Penn State will be hit with significant penalties by the NCAA that could severely damage the football program’s ability to compete, CBSSports.com has learned.
The NCAA has called a 9 a.m. ET Monday press conference to address the situation in the wake of the Jerry Sandusky scandal. CBS News reported earlier Sunday that the NCAA will hit Penn State with “unprecedented” penalties. A source confirmed that for CBSSports.com. There are indications that the penalties could be so unique and severe they would be different than any previously applied by the NCAA. CBSSports.com has learned that the penalties could last beyond one season. The NCAA on Sunday said that it will levy “corrective and punitive actions” against the school.
NCAA president Mark Emmert and Ed Ray, chairman of the NCAA’s executive committee, will be in attendance on Monday. That suggests that the committee itself may have taken the action outside of the formal investigative process. Critics of the NCAA penalizing Penn State have said the association has no jurisdiction in this matter that emerges from criminal action. Jerry Sandusky was found guilty last month of molesting 10 young boys.
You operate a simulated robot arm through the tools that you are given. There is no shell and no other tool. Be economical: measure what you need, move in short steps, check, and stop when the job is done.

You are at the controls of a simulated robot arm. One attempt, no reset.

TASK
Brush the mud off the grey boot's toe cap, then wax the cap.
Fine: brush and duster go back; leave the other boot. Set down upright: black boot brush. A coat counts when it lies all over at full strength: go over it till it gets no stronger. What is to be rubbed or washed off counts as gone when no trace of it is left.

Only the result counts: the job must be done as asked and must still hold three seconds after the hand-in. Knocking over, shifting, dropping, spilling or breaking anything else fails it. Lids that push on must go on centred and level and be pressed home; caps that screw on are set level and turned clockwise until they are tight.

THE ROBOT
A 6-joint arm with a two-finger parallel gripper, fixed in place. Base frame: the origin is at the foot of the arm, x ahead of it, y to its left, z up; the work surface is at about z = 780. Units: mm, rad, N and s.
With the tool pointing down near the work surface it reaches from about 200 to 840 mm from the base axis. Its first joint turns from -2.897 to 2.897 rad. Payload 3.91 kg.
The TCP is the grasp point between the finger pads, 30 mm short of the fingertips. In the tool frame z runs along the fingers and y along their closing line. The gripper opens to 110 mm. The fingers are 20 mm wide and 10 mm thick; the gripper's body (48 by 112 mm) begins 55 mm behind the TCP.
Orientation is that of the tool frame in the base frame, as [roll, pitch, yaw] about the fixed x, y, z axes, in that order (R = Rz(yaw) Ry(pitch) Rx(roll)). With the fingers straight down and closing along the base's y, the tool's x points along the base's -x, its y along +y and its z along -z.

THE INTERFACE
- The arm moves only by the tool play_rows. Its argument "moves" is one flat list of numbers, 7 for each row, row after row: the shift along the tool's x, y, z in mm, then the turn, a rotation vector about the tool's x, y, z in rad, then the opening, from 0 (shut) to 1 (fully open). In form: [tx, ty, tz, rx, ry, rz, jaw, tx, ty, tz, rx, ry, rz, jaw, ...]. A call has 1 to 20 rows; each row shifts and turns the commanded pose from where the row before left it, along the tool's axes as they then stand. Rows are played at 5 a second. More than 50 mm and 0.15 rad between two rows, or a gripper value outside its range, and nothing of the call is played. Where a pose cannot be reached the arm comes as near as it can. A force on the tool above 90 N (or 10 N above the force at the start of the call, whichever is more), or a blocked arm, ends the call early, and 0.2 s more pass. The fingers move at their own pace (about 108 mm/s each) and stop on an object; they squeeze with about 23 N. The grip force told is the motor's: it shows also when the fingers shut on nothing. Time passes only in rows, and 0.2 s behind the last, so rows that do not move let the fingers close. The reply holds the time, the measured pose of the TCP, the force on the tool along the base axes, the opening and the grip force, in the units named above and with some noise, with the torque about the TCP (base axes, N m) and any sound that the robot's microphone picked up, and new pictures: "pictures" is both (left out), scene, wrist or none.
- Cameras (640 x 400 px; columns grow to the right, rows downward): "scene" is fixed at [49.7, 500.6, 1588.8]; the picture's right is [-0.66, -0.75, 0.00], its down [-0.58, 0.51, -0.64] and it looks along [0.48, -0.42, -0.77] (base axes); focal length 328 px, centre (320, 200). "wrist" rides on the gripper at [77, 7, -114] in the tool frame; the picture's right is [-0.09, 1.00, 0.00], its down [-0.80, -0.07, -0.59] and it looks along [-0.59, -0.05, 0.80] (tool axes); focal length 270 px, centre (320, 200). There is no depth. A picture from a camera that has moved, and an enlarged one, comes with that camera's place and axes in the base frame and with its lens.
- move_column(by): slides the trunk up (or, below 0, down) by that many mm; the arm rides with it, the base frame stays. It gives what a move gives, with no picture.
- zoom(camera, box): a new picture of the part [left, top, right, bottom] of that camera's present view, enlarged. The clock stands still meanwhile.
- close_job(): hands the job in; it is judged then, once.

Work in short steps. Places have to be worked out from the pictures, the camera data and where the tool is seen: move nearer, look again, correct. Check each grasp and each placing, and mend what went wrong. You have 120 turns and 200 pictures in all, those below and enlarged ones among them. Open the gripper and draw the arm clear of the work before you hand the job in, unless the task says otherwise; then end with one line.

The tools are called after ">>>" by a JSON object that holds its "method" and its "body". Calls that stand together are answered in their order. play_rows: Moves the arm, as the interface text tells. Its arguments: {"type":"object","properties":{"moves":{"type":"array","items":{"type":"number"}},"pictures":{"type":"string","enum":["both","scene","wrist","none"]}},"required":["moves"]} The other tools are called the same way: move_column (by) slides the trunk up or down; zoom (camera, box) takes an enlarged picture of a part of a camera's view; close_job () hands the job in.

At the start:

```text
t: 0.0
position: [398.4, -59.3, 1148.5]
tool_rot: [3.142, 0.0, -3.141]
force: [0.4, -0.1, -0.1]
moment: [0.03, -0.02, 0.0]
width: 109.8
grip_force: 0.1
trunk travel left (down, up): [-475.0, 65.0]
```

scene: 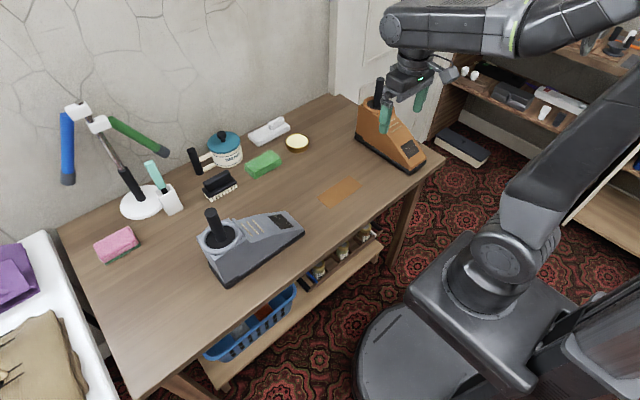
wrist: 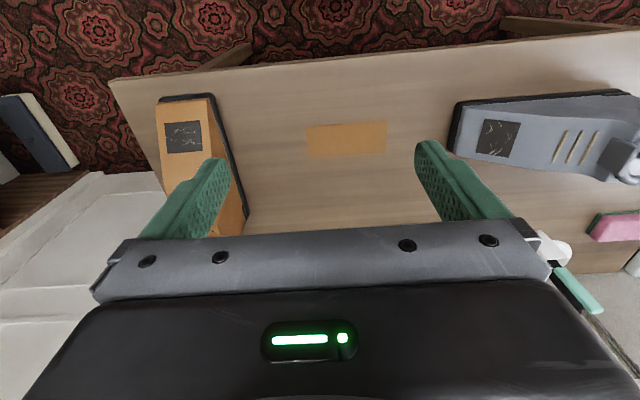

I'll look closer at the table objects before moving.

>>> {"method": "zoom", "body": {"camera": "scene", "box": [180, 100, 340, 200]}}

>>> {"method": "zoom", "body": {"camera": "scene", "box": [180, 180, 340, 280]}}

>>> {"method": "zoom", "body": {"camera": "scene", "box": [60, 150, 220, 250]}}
Joe Paterno’s statue was removed from Beaver Stadium Sunday morning.
If the so-called “death penalty” is applied, Penn State would become the second major college football program to be shut down. SMU was handed the death penalty in 1987. It chose not to compete in 1988 after being limited to road games only. The lasting effects from those penalties exist today. The program has had three winning seasons since 1986.